I think when my parents took it, maybe it measured intelligence somewhat because although there were some courses, no one worked at it the same way am told. The reality is that kids are going to SAT camp in 8th grade throws everything off. Also I hear rumors about kids in Asian countries (sorry no offense to anyone) where they are drilled until they get to 800. Even the PSAT is not a fair measure because they have courses for that too. Good or bad? No idea but the point is these kids work. I know someone who got over a 2370, he worked alot to get it. His IQ has been measured and it is under 130 (he was not accepted into the GT program that my friend attended).

So my friend from the GT with an IQ at 97% at age 8, will still be just as bright but will not be breaking 2000 without work which he was not willing to do.

Yes people can vary but not 250 points over 8 months unless they work. Plus part of the reason that certain schools want all your tests is that they can make sure you have not taken it a bunch of times in an effort to imporve your score which is exactly what most people do

The author might have been smart enough to get through Harvard, but she clearly didn’t know how to interview well. Think about job interviews.

Interviewers start with formulaic questions to get the subject talking. A good interviewer notices the point where the subject seems a little more animated and less closed/coached/nervous, and then takes the interview down that path to see where it goes.
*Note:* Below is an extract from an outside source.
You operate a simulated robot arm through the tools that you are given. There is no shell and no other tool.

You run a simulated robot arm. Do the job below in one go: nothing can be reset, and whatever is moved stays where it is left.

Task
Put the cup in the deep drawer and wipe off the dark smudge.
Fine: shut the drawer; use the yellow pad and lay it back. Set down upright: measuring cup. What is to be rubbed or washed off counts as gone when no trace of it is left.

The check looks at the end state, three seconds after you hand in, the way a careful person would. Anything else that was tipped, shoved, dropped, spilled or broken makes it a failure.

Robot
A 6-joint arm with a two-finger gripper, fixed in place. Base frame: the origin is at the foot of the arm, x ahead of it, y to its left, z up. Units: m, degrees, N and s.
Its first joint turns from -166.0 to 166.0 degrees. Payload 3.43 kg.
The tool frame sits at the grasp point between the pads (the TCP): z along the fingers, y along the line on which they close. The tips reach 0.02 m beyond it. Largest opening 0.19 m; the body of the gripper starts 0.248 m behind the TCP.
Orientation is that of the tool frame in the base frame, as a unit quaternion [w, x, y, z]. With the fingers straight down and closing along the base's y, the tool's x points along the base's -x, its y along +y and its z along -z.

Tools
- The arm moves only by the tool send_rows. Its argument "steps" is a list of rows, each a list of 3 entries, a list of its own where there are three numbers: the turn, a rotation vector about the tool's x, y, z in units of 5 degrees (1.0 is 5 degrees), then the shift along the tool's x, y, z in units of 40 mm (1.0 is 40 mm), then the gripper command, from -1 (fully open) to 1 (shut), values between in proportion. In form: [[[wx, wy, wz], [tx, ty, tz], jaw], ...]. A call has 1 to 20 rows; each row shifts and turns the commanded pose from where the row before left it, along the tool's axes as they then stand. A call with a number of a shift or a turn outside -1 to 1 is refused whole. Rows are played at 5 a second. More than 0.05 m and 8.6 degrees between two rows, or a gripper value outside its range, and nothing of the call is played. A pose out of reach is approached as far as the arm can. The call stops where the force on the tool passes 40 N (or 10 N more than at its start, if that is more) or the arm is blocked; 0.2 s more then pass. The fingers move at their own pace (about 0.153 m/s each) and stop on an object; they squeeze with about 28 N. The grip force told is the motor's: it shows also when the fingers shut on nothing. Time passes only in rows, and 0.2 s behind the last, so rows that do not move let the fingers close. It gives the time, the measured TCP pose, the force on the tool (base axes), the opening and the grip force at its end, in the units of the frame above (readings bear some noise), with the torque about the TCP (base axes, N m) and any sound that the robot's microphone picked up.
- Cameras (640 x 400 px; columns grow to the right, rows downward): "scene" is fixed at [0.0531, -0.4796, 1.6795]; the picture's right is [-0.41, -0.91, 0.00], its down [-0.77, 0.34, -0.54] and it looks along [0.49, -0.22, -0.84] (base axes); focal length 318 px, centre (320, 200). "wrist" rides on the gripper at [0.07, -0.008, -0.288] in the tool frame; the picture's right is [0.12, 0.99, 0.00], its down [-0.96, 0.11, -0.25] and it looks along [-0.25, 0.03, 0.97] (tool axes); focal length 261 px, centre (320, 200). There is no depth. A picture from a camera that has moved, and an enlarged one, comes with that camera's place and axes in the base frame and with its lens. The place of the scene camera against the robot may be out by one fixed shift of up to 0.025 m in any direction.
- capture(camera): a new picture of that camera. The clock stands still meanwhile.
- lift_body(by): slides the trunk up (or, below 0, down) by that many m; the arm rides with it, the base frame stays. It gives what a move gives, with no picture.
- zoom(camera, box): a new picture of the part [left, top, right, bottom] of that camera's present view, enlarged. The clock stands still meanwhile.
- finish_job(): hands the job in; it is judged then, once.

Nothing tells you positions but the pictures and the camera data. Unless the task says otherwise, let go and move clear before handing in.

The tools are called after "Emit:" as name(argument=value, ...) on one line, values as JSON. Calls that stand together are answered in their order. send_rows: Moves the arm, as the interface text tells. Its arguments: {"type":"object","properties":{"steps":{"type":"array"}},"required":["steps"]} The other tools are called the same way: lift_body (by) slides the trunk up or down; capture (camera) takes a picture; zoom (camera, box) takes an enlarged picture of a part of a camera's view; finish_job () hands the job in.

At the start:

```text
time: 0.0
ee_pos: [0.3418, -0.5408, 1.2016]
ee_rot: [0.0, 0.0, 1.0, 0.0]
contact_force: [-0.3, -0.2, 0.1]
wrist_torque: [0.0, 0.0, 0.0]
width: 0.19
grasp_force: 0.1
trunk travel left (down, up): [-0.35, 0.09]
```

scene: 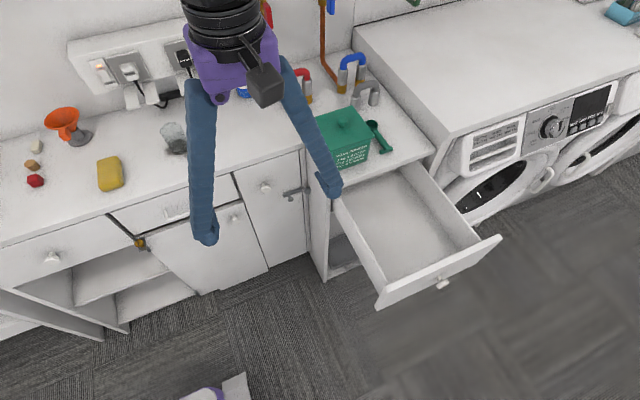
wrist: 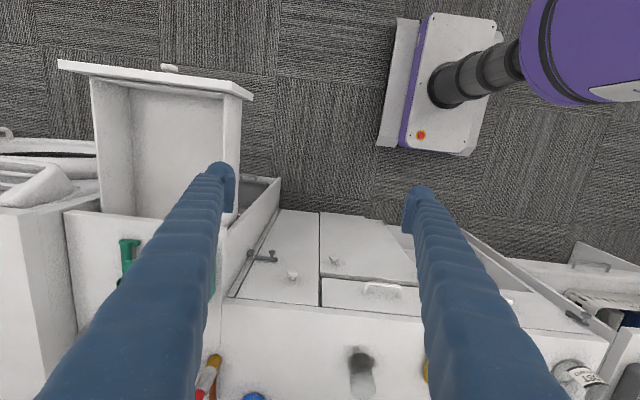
I’d say the author was too busy checking boxes next to her list of questions. She wasn’t watching the teenager’s face or body language.

@picapole: while that may be true, Harvard et al don’t need us alumni volunteers to be expert interrogators. The issue I have with the article is the author’s outright BS about his/her influence on the process – and then to point out flaws in the entire selective college rat race as if he/she is the first to witness them.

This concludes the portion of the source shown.